Its evolution had led to some awkward results. The entry sequence was garbled and the floor plan cluttered. Coming in the front door, we were faced with a blank wall, and a chance to turn left or right, but no sense of where to go.
The nearby laundry room had interior windows that opened onto the small galley kitchen, like we might pass ice cream cones from one to the next. The modern addition had a jet tub in what was essentially the public bathroom. But we all knew there was potential.
The living room was lovely, with exposed timbers overhead, and wide board floors. The primary bedroom was just the right size and boasted a small en suite bathroom. A small room on the south was begging to become a quiet study area. The 90’s addition would make a great home office and guest suite (we just had to ditch that jet tub.) We pledged to work through this puzzle, piece by piece, to find the solution to each distinct part, and make this old place sing.
We love to fold builders into our design process early, to get their feedback, advice, and creative inputs. With a limited budget, too, we knew we’d need their financial insights. The clients hired Jonathan Klein (now retired) to bring his expertise to bear. He was the right match for this delicate project—thoughtful, gentle, kind, serious, attentive to details, and he loves old houses. He was ALMOST ready to retire, but not quite yet. We signed him up and got underway with the serious design.

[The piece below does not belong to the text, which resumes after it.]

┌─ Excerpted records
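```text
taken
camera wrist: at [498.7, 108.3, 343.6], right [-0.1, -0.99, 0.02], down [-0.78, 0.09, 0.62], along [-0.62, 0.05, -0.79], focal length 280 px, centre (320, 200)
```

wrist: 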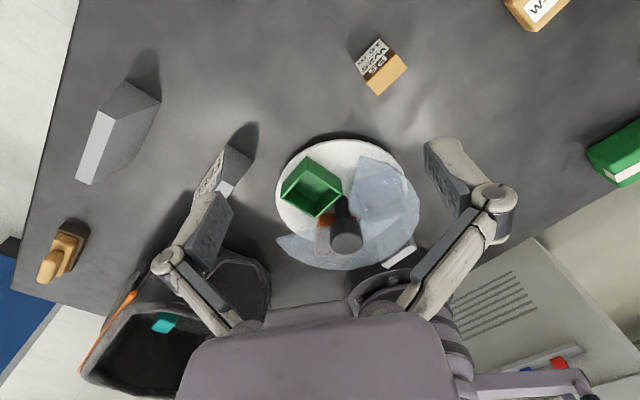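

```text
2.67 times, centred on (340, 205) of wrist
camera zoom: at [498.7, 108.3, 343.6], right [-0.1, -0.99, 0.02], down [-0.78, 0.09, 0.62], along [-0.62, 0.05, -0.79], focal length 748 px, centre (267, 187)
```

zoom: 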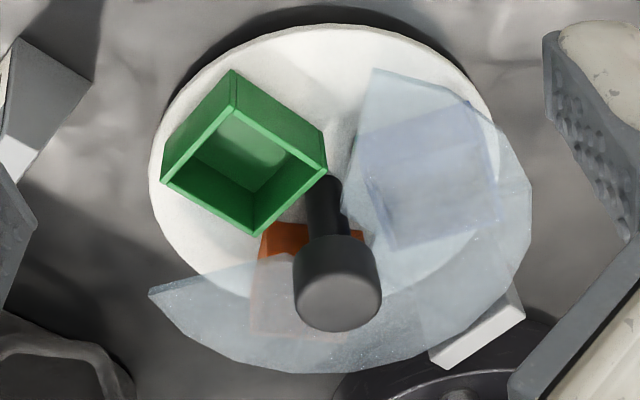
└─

down to make way for additional insulation.
Button up and modernize
Our goal was to create a modern, great-performing building, without losing the charm of the low-slung, cozy interiors of this old Cape, with those original beams and floorboards. So, we moved the energy work to the outside. We chain sawed the eaves, stripped the failing siding, and replaced it with a thick insulated parka suitable for a New England winter—4-6” of foam outside, new back-vented siding and a standing seam roof. We applied new eaves, put in lots of new windows, replaced the noisy pellet stove with a new wood stove, and attached a small porch to soften the entry sequence.
We added electric heat pumps, for super-efficient heating (and cooling), and an HRV (heat recovery ventilation) for constant fresh air through even the coldest portions of the year. Tiny electric convection heaters help warm in out-of-the-way rooms like the en suite primary bathroom. We added solar to the lower roof to help zero out their electric bills.
Fix the flow
Without changing the footprint, we wanted to remake the house to better serve our clients’ life in retirement. We did add a new landing porch, and just inside a small mudroom to soften the arrival zone. No more opening the door to a blank hallway, but a place for the clients to take off their boots (or skis) and warm up, a place for leashes and walking sticks and raincoats.
A new kitchen spread its wings to capture the space that had been the awkward kitchen and laundry—now with room for two to cook comfortably and to sit and eat. The floor here—straddling two portions of the building—required some heroics by the carpenters just to get it flat enough for kitchen tile. It was never going to be plumb and level, and we accepted that as a compromise with the two-hundred-year-old structure. The ghosts of 1815 aren’t ever banished.
We opened the connection to the living room, and its new woodstove. We made the south-facing windows bigger and better insulated to brighten the rooms in the old wing. And we claimed the southeast corner of the house for a wood-paneled study and a bright new window. On the upper story, we did as little as possible. Our clients didn’t need that half-story space for anything but storage, after we’d set up the newer portion of the first floor for guests, so we
could take the money we might’ve spent up there for more important things.
In the 90’s addition (without the jet tub!), we had room for a new shower and linen closet. The home office and guest space now had an attached bath, and the south side of this newer portion of the house got a writing desk and room for growing things.
What had been a house in three sections, feeling disjointed and cobbled together, became a high-performing home for the coming decades. For our clients, this house in a dream location, with some careful decision-making and thoughtful planning, became their dream retirement home.